=== Material ===

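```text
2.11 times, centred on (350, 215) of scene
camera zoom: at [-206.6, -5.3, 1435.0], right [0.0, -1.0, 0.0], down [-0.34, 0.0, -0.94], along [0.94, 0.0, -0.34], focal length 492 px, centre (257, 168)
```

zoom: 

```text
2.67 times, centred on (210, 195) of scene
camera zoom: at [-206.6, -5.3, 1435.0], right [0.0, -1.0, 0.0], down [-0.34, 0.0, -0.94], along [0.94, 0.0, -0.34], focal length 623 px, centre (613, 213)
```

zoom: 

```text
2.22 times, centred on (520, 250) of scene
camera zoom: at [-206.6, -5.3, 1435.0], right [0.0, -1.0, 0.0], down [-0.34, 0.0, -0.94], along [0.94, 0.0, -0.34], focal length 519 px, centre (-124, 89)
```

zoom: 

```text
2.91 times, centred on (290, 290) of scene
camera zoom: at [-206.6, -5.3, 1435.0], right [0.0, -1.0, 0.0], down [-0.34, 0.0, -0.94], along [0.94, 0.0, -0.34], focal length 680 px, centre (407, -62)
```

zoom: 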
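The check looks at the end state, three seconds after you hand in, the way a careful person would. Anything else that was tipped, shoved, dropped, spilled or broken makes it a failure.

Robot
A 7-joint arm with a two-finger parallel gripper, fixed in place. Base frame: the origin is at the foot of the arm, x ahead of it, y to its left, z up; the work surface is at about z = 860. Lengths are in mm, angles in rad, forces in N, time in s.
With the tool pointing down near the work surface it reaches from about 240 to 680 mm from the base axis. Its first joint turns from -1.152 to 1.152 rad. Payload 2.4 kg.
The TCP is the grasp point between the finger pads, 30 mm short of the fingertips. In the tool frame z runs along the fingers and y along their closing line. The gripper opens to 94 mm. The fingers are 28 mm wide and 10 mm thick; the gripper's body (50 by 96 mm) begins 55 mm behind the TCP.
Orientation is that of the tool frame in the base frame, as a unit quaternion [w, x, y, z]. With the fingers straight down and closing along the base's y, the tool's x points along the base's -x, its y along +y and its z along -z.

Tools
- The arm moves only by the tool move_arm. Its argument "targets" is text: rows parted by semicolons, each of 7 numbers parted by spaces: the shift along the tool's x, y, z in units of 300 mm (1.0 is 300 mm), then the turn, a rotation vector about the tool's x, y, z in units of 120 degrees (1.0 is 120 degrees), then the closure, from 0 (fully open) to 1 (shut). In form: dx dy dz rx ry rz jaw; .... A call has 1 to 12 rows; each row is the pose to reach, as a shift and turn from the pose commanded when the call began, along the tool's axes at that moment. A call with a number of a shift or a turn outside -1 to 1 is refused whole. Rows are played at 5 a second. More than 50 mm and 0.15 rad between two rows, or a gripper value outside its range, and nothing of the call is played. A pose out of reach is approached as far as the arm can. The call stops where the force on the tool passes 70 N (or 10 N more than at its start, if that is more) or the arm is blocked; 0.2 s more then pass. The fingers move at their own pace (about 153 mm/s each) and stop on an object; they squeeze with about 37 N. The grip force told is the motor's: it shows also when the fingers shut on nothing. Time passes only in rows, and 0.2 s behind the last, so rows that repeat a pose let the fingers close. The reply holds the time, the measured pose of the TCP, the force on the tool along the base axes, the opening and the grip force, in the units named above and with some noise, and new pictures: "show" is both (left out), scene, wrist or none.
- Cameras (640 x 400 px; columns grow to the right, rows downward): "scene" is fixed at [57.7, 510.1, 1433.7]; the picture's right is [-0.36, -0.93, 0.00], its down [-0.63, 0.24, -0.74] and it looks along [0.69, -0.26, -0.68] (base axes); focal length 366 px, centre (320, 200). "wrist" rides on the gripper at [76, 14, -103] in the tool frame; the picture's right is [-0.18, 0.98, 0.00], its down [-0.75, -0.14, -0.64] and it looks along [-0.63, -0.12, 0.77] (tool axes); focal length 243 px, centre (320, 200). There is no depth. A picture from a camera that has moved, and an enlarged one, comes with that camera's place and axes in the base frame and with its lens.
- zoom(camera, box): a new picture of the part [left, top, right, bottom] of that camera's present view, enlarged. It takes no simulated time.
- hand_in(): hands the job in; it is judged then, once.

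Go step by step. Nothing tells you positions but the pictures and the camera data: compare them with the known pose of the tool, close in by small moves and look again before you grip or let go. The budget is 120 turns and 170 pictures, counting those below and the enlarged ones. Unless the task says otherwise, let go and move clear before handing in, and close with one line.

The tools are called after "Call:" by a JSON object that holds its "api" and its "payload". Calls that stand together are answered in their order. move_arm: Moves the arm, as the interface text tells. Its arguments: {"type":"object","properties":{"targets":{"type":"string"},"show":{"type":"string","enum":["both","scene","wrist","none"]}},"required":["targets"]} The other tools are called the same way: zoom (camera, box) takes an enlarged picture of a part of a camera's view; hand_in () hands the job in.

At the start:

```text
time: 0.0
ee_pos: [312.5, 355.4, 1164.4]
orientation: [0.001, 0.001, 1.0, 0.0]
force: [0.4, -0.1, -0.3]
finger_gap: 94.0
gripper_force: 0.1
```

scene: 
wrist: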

=== Document passage ===

“Ekonomiyi canlandıracağız” iddiasıyla Kıbrıslı Türk halkının yarattığı sıfır vaka sayısını yerle bir eden hükümet, şimdi de panik içerisinde önlem almaya çalışmaktadır. Bu önlemlerin de her zamanki usulle iki ileri bir geri, şimdi söylerim yarın inkar ederim metoduyla ve kendilerine yakışan bir ciddiyetsizlik, beceriksizlik, öngörüsüzlük ve savruklukla yürürlüğe konmaya çalışıldığını gözlemlemekteyiz.
Sağlık için alınan tedbirlerin ilk ve en önemli mağdurları olan küçük esnaf ve özel sektör emekçileri büyük bir tedirginlik içerisinde başlarına ne geleceğini beklemektedirler. 2018 yılında yaşanan ekonomik krizin yaraları sarılamadan emekçileri vuran pandemi ve kapanma süreci; emekçiler için büyük bir yıkım yaratmıştır. Hemen ardından gelen açılma süreci ise yaşanan felaketin görünür olması dışında hiçbir şeye hizmet etmemiş, döviz krizi ile birlikte çalışan sınıfların belinin daha da bükülmesine neden olmuştur.

===

= What is expected =
Please write the document passage out a second time.

= Problem solution =
“Ekonomiyi canlandıracağız” iddiasıyla Kıbrıslı Türk halkının yarattığı sıfır vaka sayısını yerle bir eden hükümet, şimdi de panik içerisinde önlem almaya çalışmaktadır. Bu önlemlerin de her zamanki usulle iki ileri bir geri, şimdi söylerim yarın inkar ederim metoduyla ve kendilerine yakışan bir ciddiyetsizlik, beceriksizlik, öngörüsüzlük ve savruklukla yürürlüğe konmaya çalışıldığını gözlemlemekteyiz.
Sağlık için alınan tedbirlerin ilk ve en önemli mağdurları olan küçük esnaf ve özel sektör emekçileri büyük bir tedirginlik içerisinde başlarına ne geleceğini beklemektedirler. 2018 yılında yaşanan ekonomik krizin yaraları sarılamadan emekçileri vuran pandemi ve kapanma süreci; emekçiler için büyük bir yıkım yaratmıştır. Hemen ardından gelen açılma süreci ise yaşanan felaketin görünür olması dışında hiçbir şeye hizmet etmemiş, döviz krizi ile birlikte çalışan sınıfların belinin daha da bükülmesine neden olmuştur.